(Set problem)
Take the listing and print it in full, exactly as given. Return a JSON list in which every string is one line; blank lines are skipped.

--- Start ---

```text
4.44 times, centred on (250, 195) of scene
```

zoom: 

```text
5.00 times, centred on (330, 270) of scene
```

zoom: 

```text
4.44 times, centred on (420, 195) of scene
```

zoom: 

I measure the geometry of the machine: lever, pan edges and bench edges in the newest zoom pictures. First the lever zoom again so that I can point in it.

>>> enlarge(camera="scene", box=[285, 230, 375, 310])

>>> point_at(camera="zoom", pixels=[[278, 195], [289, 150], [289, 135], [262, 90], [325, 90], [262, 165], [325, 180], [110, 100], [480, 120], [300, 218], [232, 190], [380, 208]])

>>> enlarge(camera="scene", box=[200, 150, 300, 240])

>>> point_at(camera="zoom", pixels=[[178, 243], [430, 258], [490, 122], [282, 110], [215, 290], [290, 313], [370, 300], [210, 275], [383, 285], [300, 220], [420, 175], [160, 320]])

--- End ---

(Exercise output)
[
  "```text",
  "4.44 times, centred on (250, 195) of scene",
  "```",
  "zoom: ",
  "```text",
  "5.00 times, centred on (330, 270) of scene",
  "```",
  "zoom: ",
  "```text",
  "4.44 times, centred on (420, 195) of scene",
  "```",
  "zoom: ",
  "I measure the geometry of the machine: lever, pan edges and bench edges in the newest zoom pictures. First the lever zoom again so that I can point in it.",
  ">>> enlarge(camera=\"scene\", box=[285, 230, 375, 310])",
  ">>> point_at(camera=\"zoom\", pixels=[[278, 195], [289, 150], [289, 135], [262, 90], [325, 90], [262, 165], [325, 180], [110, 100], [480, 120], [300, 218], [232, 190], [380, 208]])",
  ">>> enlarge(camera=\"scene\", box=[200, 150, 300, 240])",
  ">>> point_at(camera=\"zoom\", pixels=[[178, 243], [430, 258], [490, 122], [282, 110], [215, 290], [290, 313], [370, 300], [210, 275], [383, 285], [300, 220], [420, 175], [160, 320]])"
]